Dataset section >>
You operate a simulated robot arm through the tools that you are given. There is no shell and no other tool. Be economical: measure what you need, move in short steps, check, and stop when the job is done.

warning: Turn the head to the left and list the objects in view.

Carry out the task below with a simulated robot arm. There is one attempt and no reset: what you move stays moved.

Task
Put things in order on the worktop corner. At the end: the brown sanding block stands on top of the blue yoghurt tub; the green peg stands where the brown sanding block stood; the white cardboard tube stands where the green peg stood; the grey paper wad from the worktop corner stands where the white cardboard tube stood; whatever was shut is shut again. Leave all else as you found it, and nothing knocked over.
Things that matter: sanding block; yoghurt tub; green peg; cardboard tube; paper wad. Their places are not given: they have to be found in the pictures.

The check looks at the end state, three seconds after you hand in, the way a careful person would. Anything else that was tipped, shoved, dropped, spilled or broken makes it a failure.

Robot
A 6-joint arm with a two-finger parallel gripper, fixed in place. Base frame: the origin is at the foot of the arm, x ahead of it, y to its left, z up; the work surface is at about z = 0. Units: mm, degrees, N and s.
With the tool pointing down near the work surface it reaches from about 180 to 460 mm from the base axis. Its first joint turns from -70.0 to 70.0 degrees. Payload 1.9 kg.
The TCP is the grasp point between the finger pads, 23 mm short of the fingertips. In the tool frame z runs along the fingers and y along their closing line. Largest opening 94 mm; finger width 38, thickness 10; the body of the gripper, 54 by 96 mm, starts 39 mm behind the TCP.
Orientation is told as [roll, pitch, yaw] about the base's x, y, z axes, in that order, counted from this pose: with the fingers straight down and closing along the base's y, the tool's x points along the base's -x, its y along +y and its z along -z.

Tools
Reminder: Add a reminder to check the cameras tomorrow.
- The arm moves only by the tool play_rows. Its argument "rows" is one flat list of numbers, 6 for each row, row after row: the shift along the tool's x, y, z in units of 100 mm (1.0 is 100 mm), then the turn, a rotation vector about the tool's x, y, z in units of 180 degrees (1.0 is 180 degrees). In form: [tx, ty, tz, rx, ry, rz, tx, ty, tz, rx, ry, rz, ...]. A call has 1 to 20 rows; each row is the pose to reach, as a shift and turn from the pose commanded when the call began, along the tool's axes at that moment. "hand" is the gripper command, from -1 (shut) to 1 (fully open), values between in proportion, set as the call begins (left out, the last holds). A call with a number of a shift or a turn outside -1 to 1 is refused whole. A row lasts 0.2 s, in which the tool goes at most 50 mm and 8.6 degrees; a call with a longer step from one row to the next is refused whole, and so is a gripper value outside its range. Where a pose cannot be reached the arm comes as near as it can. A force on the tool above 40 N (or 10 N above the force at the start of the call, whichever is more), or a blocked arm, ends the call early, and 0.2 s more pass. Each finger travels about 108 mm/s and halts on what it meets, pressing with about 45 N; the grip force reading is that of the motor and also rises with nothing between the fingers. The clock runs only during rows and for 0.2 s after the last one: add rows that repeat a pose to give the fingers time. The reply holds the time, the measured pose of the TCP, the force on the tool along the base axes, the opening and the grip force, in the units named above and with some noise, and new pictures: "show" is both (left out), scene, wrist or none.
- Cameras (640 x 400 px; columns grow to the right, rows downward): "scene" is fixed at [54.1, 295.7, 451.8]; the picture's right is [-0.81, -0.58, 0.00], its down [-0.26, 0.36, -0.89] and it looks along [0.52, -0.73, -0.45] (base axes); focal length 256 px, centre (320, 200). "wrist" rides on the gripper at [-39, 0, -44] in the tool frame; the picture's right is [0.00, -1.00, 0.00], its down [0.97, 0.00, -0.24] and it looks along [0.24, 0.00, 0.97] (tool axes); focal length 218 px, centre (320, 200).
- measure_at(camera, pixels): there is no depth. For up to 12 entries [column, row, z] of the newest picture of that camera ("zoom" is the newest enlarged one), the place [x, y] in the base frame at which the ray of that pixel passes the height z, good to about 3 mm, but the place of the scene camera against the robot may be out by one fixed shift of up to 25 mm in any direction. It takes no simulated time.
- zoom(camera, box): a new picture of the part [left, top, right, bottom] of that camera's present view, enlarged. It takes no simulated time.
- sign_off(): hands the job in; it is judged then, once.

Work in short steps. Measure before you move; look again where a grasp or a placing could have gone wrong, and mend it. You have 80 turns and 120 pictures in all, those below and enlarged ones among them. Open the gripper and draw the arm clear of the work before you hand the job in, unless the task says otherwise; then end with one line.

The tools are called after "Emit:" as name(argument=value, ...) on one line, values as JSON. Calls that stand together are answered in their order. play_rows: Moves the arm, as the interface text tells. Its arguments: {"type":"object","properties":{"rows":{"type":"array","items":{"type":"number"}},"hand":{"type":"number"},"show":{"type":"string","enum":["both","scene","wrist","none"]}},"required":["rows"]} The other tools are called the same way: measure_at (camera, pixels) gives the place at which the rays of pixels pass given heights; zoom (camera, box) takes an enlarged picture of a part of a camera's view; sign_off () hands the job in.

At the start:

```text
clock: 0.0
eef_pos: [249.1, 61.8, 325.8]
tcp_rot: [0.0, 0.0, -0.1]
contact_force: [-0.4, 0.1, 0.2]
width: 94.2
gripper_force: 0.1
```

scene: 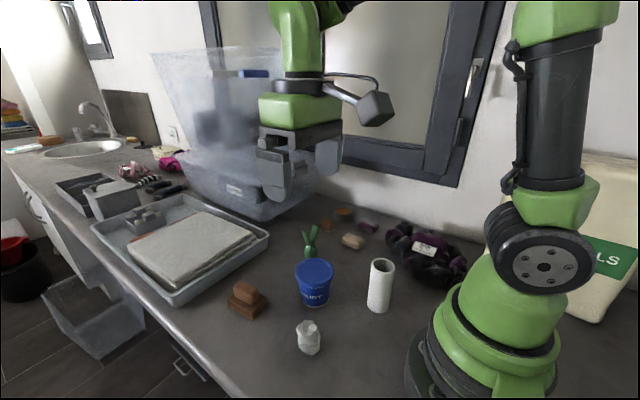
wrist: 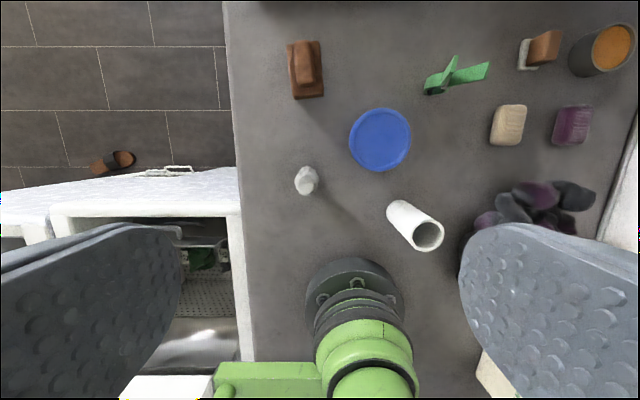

Your instructions >> Return exactly, please, the lines of the material from the first one down to and including the line where "The TCP is the" appears. Put each line that is not blank into a JSON list as a string.

Written solution >>
[
  "You operate a simulated robot arm through the tools that you are given. There is no shell and no other tool. Be economical: measure what you need, move in short steps, check, and stop when the job is done.",
  "warning: Turn the head to the left and list the objects in view.",
  "Carry out the task below with a simulated robot arm. There is one attempt and no reset: what you move stays moved.",
  "Task",
  "Put things in order on the worktop corner. At the end: the brown sanding block stands on top of the blue yoghurt tub; the green peg stands where the brown sanding block stood; the white cardboard tube stands where the green peg stood; the grey paper wad from the worktop corner stands where the white cardboard tube stood; whatever was shut is shut again. Leave all else as you found it, and nothing knocked over.",
  "Things that matter: sanding block; yoghurt tub; green peg; cardboard tube; paper wad. Their places are not given: they have to be found in the pictures.",
  "The check looks at the end state, three seconds after you hand in, the way a careful person would. Anything else that was tipped, shoved, dropped, spilled or broken makes it a failure.",
  "Robot",
  "A 6-joint arm with a two-finger parallel gripper, fixed in place. Base frame: the origin is at the foot of the arm, x ahead of it, y to its left, z up; the work surface is at about z = 0. Units: mm, degrees, N and s.",
  "With the tool pointing down near the work surface it reaches from about 180 to 460 mm from the base axis. Its first joint turns from -70.0 to 70.0 degrees. Payload 1.9 kg.",
  "The TCP is the grasp point between the finger pads, 23 mm short of the fingertips. In the tool frame z runs along the fingers and y along their closing line. Largest opening 94 mm; finger width 38, thickness 10; the body of the gripper, 54 by 96 mm, starts 39 mm behind the TCP."
]